EDITORIAL – The beginning of an open access era

By Pitt News Staff

Faculty members at Harvard University will decide Tuesday whether to make their scholarly… Faculty members at Harvard University will decide Tuesday whether to make their scholarly research free and accessible on the Internet, a development that would be a significant achievement in the open-access movement.

The proposal would change Harvard’s current practice by creating an “opt-out” system, in which papers written by faculty members in the university’s school of arts and sciences would be included in a open-access repository run by the library and available on the Internet, unless the authors specifically requested they not be.

Authors would still retain their copyrights to the material and could publish in scholarly journals, if the journals accept them, according to The New York Times.

Making scholarly articles free and accessible to the public would be the latest action taken in a trend toward opening up education to the masses, the value being, obviously, that a well-informed public is a better public. Several prominent universities, including MIT, Yale and Johns Hopkins have put syllabi and videos of lectures on the Internet, and iTunes currently operates a section called iTunes U, which posts more than 30,000 audio and video files from across the country.

Watching videos of a professor lecturing or reading the latest research on a topic aren’t replacements for a college education, and the universities posting the material know that. There’s still an enormous value in learning the material first-hand in class, getting feedback and evaluating your own knowledge through exams and writing assignments.

But the ability to access that information is a great equalizer. Putting scholarly information on the Internet promotes knowledge, whether it’s by allowing students at different educational institutions to sample another professor’s style or expertise or granting the opportunity for someone who is unable to go to college expand her knowledge.

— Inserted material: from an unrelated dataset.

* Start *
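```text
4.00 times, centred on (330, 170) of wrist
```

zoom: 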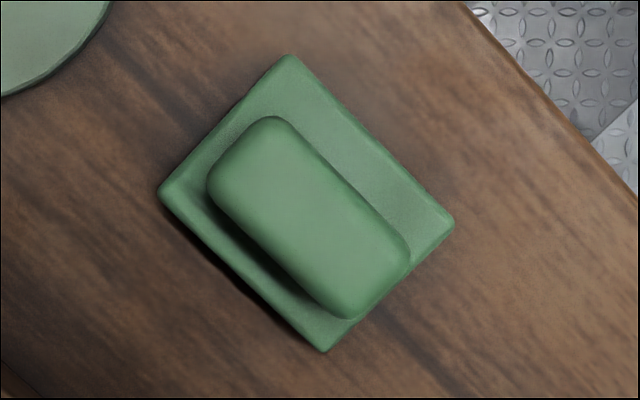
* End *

Opponents of the Harvard proposal warn that it might have a negative impact on the journal market and that it could devalue the quality of scholarly and scientific research by allowing articles that have not gone through the rigorous process of peer review to be posted on the Internet.

Scientific and scholarly journals have had a long-standing history in academia, and we doubt that simultaneously publishing the articles free on the Internet will hurt the journal market.

Most likely, the people who would access information on the Harvard website will be casual readers, not journal subscribers, who are either looking for information pertaining to their particular interest or researching for their own papers and projects.

As for devaluing the quality of research, we’d hope that a researcher would submit his article to extensive peer review before allowing it to go online, particularly when his name is attached to the paper.

Essentially, putting scholarly information on the Internet doesn’t take away or devalue education and research – it reinforces it.

By posting faculty research online for free, Harvard would be setting the pace for what we hope becomes an era of open and free access to information.